Christopher Pincher embarks on Lent, but allows himself to indulge in French white wine

And so to Lent. The purpose of these 40 days is the preparation of all believers through prayer, penance, repentance, abstinence and, of course, self-denial for the celebration of Easter. It is the latter observance about which all good Christians who are also connoisseurs should take especial care. A sudden whim, wager or unexpected grip of devotional zeal can result in a very uncongenial six weeks. I have taken great care. This year I have quit bread, cheese, potatoes, red meat and all alcohol — except, that is, for white wine.

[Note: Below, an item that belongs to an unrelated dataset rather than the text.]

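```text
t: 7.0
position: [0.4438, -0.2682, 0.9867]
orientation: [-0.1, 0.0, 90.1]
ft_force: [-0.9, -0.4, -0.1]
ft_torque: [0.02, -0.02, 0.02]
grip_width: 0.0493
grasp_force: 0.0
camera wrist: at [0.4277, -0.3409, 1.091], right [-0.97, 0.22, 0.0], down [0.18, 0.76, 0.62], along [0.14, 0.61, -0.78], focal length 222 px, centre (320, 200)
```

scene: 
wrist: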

Which means whilst renouncing red, there remain many exciting pellucid possibilities: Chablis, Chenin and Chardonnay vie for attention. Chief amongst them is a magnificent Savigny-les-Beaune Hauts Marconnets Premier Cru 2016. A Chardonnay from Chateau Chanson, an ancient house high up in the Beaune, the 2016 is the product of wet spring and dry summer with the late passerillage concentrating the sugars in a yellow-gold liquid of unusual splendour. The touch to the tongue is luscious with citrus overtones competing with a hint of nuttiness in harmonious confusion. The finish is strong so there is no need to gulp it; sipping is so much more satisfying as the final strains of that summer slide slowly away.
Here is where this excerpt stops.